#### Page text ####

If it is working so well, if all of these municipalities have been able to use the tourist exemption, why throw away the baby with the bath water? Why allow a municipality like Vaughan or Mississauga or any of the others to simply open up for any criteria? The criteria are not explained in the bill. Why allow them to virtually give a licence to stay open regardless of the law? In fact, that is what this bill does.

It says a municipality can reduce the fine right down to even $1 if it wants. Why throw away everything that seems to be working, and that you talk about as working, by bringing in new legislation? Surely, if it is working as well as the government says it is, it does not need fixing.

Mr. Pollock: I am well aware of the value of the tourist industry to eastern Ontario. I just want to point out that I have talked to some of those tourist operators and people who are involved in the tourist industry there, and they are concerned about Sunday shopping, not because of this particular legislation and the way we interpret it, but because of the fact that if the big centres stay open, they have a fear that there will not be the influx into those rural areas that depend on those tourist dollars. It is a major concern to them.

The person who talked to me was no fly-by-night operator. He was a person who was truly concerned, who had a pretty good handle on things, and he was as concerned about the tourist business as anybody in my riding.

I agree with the comments of the member for Etobicoke-Rexdale (Mr. Philip). The member for Lincoln (Mr. Pelissero) mentioned the fact that we have all these tourist dollars flowing out there now, yet all of a sudden we have to fix the thing. It is not broken.

Hon. Mr. Conway: I have listened very carefully to much of this debate today and I am particularly interested in the comments of my friend and neighbour from Stirling, the member for Hastings-Peterborough (Mr. Pollock), as we represent many of the same kinds of areas in rural eastern Ontario.

I have listened for so long to this debate and I do not know where it is that some of my friends opposite have been. I know where the member for Stormont, Dundas and Glengarry (Mr. Villeneuve) has been because his views have been very clearly spelled out in the Glengarry News and elsewhere. He knows that if I go to Alexandria or St-Eugene or, I dare say, to Bancroft, where I often am on summer Sundays, the reality of the current act is that by virtue of a tourist exemption, municipalities large and small can and do open for some or all Sundays.

As the Solicitor General has quite rightly said, the good thing about this bill is that it puts in place a much clearer, stronger framework. The old order is not the perfection that my friend from Moose Creek, the member for Stormont, Dundas and Glengarry, would have us believe. I have to say that as I listened to the squire of Stirling talk about the impression left in rural Ontario --

Mr. Pollock: On a point of order, Mr. Speaker: The member for Renfrew North is supposed to comment on the comments of the member for Lincoln, not on mine. You should point that out to him.

####

### Requirements
Go on with the page text that begins "If it is working so" from its last line.

#### Dataset extract ####

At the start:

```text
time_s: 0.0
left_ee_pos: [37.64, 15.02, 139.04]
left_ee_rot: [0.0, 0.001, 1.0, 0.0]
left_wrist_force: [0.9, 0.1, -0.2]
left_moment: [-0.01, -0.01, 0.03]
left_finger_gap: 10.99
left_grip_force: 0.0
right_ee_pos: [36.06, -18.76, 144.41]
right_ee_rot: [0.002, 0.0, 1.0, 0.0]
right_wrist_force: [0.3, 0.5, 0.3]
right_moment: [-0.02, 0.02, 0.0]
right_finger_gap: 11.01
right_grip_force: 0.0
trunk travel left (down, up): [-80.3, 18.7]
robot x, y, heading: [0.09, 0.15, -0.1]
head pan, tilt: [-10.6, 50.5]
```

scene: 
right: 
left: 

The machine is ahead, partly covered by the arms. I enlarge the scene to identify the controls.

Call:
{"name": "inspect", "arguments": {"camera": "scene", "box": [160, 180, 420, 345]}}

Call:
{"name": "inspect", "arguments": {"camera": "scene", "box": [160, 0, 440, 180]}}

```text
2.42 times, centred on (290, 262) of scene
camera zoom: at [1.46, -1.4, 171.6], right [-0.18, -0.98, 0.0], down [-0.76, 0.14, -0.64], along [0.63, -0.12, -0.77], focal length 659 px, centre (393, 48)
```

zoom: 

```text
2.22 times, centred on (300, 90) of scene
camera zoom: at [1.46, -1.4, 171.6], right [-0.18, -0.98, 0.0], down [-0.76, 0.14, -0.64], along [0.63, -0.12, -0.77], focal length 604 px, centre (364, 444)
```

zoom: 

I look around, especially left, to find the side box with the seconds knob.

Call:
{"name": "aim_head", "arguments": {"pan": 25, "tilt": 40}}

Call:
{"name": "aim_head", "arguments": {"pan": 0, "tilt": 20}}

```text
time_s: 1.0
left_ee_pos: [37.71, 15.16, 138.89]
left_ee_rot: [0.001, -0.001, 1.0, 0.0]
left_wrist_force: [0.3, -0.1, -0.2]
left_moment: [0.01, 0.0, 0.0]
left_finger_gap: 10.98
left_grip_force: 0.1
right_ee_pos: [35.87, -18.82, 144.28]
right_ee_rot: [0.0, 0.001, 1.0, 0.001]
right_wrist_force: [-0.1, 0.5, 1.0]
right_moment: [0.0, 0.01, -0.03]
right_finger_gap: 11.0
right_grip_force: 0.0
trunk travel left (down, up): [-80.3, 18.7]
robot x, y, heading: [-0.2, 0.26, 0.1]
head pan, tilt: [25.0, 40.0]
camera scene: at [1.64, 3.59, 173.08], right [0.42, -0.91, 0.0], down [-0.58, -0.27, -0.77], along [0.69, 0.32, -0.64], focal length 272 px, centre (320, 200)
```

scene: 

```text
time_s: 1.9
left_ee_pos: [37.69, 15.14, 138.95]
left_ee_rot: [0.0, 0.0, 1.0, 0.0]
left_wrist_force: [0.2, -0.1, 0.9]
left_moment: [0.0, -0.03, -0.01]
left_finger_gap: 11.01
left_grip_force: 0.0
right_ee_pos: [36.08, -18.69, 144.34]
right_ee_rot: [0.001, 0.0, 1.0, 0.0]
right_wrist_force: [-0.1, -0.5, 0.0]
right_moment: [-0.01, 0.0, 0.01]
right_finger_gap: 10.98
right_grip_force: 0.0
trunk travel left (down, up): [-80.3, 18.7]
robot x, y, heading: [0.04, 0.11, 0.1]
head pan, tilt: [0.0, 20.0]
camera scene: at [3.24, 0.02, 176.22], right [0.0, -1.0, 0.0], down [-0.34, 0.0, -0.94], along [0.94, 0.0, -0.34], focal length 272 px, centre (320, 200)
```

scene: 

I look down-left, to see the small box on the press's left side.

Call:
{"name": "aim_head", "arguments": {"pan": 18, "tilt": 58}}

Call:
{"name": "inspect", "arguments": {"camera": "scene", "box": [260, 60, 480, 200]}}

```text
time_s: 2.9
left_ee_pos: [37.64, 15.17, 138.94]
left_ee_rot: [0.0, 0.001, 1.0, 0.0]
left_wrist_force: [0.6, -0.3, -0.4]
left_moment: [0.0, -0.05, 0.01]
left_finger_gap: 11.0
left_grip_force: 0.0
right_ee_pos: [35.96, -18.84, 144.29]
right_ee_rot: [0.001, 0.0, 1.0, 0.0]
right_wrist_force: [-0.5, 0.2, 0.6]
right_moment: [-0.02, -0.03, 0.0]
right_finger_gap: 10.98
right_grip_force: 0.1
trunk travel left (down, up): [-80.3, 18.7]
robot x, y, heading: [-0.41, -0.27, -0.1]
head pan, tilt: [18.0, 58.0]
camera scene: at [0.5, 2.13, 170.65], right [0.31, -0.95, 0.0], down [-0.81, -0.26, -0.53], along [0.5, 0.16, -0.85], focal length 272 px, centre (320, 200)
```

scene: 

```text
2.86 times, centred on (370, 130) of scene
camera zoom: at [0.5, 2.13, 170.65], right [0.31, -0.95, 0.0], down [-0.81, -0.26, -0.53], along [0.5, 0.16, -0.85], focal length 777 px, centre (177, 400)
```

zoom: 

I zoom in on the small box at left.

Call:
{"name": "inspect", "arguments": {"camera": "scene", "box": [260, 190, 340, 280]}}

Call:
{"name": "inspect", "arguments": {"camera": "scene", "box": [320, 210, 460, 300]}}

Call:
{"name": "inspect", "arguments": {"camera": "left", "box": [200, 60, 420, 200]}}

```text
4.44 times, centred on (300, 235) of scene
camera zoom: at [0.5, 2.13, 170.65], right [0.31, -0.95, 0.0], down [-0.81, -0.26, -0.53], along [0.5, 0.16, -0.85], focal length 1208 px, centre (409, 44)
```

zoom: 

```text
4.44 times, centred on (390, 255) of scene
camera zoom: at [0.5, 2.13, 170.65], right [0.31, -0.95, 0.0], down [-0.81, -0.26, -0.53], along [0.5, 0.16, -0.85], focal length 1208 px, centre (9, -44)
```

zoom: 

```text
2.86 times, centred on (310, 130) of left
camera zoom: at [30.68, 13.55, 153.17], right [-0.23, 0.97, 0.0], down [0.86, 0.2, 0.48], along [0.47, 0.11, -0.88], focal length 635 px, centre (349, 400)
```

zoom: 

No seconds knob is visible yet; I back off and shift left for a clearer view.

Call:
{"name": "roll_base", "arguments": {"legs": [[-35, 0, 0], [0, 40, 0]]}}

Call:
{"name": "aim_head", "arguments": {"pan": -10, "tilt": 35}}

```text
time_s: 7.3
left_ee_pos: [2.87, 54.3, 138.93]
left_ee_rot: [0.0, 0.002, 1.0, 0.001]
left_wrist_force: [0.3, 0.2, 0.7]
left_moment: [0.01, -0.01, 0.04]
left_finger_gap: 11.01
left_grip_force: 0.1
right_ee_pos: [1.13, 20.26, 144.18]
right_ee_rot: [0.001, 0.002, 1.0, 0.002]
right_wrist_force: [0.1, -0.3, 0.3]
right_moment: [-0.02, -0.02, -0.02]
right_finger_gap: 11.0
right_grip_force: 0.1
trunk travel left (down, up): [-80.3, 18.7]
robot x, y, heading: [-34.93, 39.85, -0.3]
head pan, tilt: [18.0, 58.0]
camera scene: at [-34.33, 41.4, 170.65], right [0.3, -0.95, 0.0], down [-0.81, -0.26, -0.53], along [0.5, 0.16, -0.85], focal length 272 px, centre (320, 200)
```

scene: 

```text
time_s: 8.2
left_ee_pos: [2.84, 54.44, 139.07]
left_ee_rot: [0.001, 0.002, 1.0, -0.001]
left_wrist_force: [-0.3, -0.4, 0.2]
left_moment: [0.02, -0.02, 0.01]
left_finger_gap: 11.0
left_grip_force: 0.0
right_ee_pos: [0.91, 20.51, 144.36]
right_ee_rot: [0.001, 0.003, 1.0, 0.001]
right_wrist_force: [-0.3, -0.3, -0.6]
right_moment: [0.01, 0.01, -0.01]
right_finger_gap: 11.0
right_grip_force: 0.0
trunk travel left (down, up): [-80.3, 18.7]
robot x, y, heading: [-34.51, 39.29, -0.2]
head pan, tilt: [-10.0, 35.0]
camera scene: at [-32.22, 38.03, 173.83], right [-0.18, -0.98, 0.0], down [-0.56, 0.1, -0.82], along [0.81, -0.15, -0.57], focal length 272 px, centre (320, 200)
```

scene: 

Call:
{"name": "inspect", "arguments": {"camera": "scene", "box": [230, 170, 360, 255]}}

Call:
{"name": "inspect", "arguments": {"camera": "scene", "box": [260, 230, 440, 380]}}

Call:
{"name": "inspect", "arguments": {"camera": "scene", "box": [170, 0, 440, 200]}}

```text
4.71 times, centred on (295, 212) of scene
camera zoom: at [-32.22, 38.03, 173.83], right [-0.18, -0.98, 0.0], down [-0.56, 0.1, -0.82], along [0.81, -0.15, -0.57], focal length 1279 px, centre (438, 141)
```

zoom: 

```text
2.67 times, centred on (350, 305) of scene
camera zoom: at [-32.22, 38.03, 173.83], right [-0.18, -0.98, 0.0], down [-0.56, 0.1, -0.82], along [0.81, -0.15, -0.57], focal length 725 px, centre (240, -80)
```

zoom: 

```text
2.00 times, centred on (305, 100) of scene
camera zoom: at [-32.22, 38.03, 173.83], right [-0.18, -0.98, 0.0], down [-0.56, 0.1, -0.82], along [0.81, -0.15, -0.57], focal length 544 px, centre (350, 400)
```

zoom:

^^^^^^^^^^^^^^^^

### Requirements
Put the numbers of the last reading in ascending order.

####

### Task response
Hon. Mr. Conway: I would point out that the member for Lincoln has rightly focused our attention on the reality of our contemporary society. Speaking as a member from rural eastern Ontario, we have a whole series of small municipalities which have open Sundays because the good people of Grattan or Airy or Deep River in my constituency have decided it should be so.

Mr. Villeneuve: I, too, want to comment on the member for Lincoln’s very eloquent address to this Legislature. He mentioned some border towns. He did not mention the city of Cornwall, which is very much a border town, not only --

Hon. Mr. Kerrio: On a point of order, Mr. Speaker --

The Deputy Speaker: Order, please. Under which standing order?

Hon. Mr. Kerrio: Well, you heard the other point of order, Mr. Speaker. It is the same one that the previous member used.

The point of order is that if there is a discussion going on, I do not think someone who stands in his place to bring up a point of order should be taking away to any degree --

Mr. Villeneuve: I agree.

Hon. Mr. Kerrio: -- the time that is allotted to the member.

The Deputy Speaker: Thank you.

Hon. Mr. Kerrio: If I were to reinforce that point, it would be obvious, as the clock ticked away, that he is going to be put at some disadvantage --

Mr. Villeneuve: Thirty seconds is owed me.

Hon. Mr. Kerrio: Will the member sit down until I am finished? He is going to be put at some disadvantage in making his point, because he will not have enough time left.

Mr. Villeneuve: That is precisely why I was standing.

When the member for Lincoln talked about typical border towns -- close to the province of Quebec, close to New York state -- he did not mention Cornwall.

I respect Mayor Lynch very much. As I mentioned a while ago in my comments, he is a man who tried to become a Liberal member in this very distinguished assembly. He did not make it. However, he is the leader of the Coalition Against Open Sunday Shopping, which is against Sunday shopping and against changing the rules. The mayor of Cornwall is quite happy in the kind of town that was very well described by my colleague the member for Lincoln, a border town that is close to Quebec and close to New York state.

Why do the government members not talk to the people? The Association of Municipalities of Ontario says that 90 per cent of its municipal leaders are against the bill, so why do they not listen for a change?

Mr. Pelissero: I would like to respond to the member for Etobicoke-Rexdale (Mr. Philip) with respect to throwing the baby out with the bath water. The whole concept of the tourist exemption is one that is triggered by the local municipality. I stated a couple of cases where I believe the tourist exemption that is being used by some of the municipalities stretches the credibility of that term.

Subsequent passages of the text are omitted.